Movie Fifty Eight
Letter Never Sent is one of the best movies I’ve ever seen and I had never even heard of it before Criterion announced it for release. It is a semi-lost gem of Russian filmmaking that I am still thinking about.
The film follows four Russian geologists who get dumped in Siberia to find diamonds for the government. As they spend more time together we learn more about their relationships with each other. The titular letter is something I won’t spoil. Immediately following their discovery they become trapped by an enormous fire and have to survive to get the information back to Moscow. The plot is fairly simple but the interaction between the geologists is incredibly realistic and touching. In fact, the entire thing is extremely realistic.

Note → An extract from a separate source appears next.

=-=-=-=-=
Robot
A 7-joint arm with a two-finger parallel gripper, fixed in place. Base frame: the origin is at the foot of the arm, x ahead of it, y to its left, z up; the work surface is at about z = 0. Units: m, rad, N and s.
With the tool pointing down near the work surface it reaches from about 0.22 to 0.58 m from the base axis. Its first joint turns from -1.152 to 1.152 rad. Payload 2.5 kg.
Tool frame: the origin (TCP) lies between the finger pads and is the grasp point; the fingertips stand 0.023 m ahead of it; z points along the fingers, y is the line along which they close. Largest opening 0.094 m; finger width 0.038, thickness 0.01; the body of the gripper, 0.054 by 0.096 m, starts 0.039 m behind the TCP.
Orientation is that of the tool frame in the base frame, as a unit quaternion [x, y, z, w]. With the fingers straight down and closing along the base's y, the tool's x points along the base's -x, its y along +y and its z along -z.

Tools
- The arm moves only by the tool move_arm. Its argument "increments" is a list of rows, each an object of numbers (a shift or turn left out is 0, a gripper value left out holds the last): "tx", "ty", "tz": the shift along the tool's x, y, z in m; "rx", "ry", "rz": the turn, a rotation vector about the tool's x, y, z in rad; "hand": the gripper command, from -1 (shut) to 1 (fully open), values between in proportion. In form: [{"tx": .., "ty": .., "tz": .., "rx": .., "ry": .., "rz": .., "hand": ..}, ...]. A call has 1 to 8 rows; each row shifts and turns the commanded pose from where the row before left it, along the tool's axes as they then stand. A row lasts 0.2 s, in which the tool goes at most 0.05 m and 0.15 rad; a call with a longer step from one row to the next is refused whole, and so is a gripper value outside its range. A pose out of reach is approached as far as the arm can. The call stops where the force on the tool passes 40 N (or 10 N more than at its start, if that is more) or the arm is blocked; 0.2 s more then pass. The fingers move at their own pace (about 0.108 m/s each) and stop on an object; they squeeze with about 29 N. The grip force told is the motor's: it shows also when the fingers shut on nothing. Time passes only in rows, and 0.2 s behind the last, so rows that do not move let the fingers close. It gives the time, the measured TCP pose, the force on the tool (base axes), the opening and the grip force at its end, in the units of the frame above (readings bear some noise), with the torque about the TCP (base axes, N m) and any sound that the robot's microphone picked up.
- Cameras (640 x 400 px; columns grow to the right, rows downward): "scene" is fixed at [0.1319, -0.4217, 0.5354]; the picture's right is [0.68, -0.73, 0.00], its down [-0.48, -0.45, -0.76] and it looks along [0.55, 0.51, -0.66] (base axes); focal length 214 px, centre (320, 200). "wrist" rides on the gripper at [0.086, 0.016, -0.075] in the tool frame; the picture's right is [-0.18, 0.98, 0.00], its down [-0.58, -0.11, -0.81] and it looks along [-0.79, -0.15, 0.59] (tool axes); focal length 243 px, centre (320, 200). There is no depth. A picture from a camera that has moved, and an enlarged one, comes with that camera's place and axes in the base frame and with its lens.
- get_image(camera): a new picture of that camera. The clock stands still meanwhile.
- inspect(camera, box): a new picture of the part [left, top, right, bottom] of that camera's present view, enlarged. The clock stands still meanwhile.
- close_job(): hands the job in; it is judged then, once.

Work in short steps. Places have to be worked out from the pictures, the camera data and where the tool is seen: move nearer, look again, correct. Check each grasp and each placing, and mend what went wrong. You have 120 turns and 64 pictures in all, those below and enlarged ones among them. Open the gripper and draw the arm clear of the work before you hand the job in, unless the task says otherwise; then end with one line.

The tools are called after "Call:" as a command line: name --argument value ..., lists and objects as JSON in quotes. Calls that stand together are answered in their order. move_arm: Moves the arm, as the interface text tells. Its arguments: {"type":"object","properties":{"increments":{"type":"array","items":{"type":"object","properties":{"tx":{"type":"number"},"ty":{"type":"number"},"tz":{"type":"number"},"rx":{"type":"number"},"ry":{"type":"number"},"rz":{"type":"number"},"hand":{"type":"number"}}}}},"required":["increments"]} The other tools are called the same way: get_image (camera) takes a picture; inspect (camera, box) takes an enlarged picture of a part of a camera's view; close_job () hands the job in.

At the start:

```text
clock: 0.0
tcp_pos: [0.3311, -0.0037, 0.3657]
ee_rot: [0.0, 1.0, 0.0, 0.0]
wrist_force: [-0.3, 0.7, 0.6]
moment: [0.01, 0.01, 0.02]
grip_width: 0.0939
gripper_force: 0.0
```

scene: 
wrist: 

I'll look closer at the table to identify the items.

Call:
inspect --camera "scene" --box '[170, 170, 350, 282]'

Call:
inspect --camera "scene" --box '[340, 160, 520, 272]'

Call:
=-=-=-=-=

The fire is almost its own character. Before the geologists become trapped there is a raging fire superimposed over them. The camera work is also practically its own character. The shots are either close or distant and at times it almost seems like a documentary. The acting is so flawless it seems like everything was done in one single take and the actors are really trying to survive the Siberian wilderness. Letter Never Sent is unrelenting as a tale of survival.
Writing about Letter Never Sent truly makes me want to watch the film again and also find more films by the director and cinematographer, Mikhail Kalatozov and Sergei Urusevsky, respectively. Although the film is from the early 60s there is really no Russian propaganda to speak of, other than the devotion of these four geologists to their homeland.
I give it 5 surviving geologists out of 5.